DOCUMENT PASSAGE:
· · · ·

Das Ehepaar Fitzgerald hat eine Tochter, die seit Jahren schwer an Krebs erkrankt ist. Die jüngere Tochter soll durch eine Nierenspende deren Leben retten, doch da tun sich in der Familie Widerstände auf. Der auf einer Romanvorlage basierende Familienfilm schafft es, durch raffinierte Perspektivwechsel und Rückblenden in der Erzählung und der Kameraführung die unterschiedlichen Standpunkte und Gefühlslagen aller Beteiligten nachvollziehbar zu machen, ohne dabei wertend zu sein. Mit dieser vielschichtigen Schilderung setzt sich die mutige und respektvolle Geschichte mit heiklen Themen um Leben und Tod auseinander und stellt dabei auch für den Zuschauer die hochspannende Frage nach den moralischen Grenzen menschlichen Eingreifens in natürliche Abläufe. Ein intelligent gemachter Film und eindrucksvolles Plädoyer für ein würdevolles und selbstbestimmtes Leben, konsequent bis zum Schluss.
Jurybegründung:
Ein heikles Thema hoch spannend erzählt. Beim Leben meiner Schwester ist die sehr berührende und glaubwürdig umgesetzte Geschichte um den aussichtslosen Kampf der heranwachsenden Kate und deren Mutter gegen die Leukämie, nach dem Roman von Jodi Picoult. Dabei erweist sich das Konzept des ständigen Perspektivwechsels auf die Figuren und ihre Gefühlswelt für die komplexen Fragestellungen als überaus passend und intelligent gewählt. Handwerklich perfekt umgesetzt, grandios besetzt, von Cameron Diaz ausdrucksstark gespielt und mit blendenden Dialogen ausgestattet, treibt der Film auf das Unvermeidliche zu, auf die Frage, die sich immer deutlicher stellt: ‚Wann muss man vom Leben und einem geliebten Menschen loslassen‘.
Beim Leben meiner Schwester beschreibt die Gefühle aller Familienmitglieder und lotet über eine interessante Zuspitzung der innerfamiliären Abhängigkeiten auf äußerst spannende Weise die allgemeine Frage nach den moralischen Grenzen der medizinischen Eingriffsmöglichkeiten aus. Ein Film, der trotz aller Ausweglosigkeit Mut macht.

· · · ·

SHORT EXERCISE A: What does the document passage say from "Beim Leben meiner Schwester beschreibt" through "Ausweglosigkeit Mut macht."? Give the exact wording.

· · · ·

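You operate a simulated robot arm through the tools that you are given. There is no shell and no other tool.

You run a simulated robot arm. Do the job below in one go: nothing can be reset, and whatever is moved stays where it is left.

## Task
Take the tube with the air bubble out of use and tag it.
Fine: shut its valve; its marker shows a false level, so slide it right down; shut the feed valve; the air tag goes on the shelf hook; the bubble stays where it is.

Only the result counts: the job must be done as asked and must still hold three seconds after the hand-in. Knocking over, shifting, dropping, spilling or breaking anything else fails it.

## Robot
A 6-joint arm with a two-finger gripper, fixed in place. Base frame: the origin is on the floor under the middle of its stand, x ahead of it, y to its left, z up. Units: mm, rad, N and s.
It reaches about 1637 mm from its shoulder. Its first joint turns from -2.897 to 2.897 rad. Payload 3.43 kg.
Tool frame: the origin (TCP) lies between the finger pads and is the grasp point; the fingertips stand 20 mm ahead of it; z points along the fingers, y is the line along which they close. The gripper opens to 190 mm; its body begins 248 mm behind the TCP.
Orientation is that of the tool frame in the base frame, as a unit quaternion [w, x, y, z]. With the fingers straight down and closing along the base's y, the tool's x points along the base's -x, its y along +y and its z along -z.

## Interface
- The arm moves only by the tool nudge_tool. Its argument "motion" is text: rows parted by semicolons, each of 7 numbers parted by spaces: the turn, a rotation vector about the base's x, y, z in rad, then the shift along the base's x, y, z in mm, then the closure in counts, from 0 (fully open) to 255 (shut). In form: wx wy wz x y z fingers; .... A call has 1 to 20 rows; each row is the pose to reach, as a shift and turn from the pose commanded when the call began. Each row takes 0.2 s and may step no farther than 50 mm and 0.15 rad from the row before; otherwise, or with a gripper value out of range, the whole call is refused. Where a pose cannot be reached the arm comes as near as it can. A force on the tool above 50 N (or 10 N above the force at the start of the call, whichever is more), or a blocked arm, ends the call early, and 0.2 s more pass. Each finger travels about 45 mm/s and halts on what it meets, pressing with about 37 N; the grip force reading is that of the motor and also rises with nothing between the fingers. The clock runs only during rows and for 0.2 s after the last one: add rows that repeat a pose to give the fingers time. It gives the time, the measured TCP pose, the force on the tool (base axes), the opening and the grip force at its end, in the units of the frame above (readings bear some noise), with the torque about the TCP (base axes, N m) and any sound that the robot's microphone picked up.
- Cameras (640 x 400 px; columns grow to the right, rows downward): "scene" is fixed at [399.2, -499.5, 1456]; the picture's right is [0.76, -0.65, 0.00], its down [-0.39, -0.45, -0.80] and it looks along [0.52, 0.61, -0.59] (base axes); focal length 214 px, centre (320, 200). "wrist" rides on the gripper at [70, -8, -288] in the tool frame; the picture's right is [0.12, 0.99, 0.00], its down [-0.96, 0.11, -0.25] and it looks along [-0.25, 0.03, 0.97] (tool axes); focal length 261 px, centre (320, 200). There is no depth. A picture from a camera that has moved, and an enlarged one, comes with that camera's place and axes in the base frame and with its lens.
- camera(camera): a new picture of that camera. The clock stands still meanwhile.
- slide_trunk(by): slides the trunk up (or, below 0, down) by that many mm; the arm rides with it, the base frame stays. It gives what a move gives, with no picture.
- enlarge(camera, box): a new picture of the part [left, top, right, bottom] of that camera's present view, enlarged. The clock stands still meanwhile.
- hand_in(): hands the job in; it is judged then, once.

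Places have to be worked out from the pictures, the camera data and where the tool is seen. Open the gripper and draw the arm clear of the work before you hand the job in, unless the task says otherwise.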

· · · ·

SHORT EXERCISE B: Output only the lines from the one containing "- camera(camera): a" through the one containing "- slide_trunk(by): slides", inclusive, exactly as written.

FINISHED ANSWER A:
Beim Leben meiner Schwester beschreibt die Gefühle aller Familienmitglieder und lotet über eine interessante Zuspitzung der innerfamiliären Abhängigkeiten auf äußerst spannende Weise die allgemeine Frage nach den moralischen Grenzen der medizinischen Eingriffsmöglichkeiten aus. Ein Film, der trotz aller Ausweglosigkeit Mut macht.

FINISHED ANSWER B:
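- camera(camera): a new picture of that camera. The clock stands still meanwhile.
- slide_trunk(by): slides the trunk up (or, below 0, down) by that many mm; the arm rides with it, the base frame stays. It gives what a move gives, with no picture.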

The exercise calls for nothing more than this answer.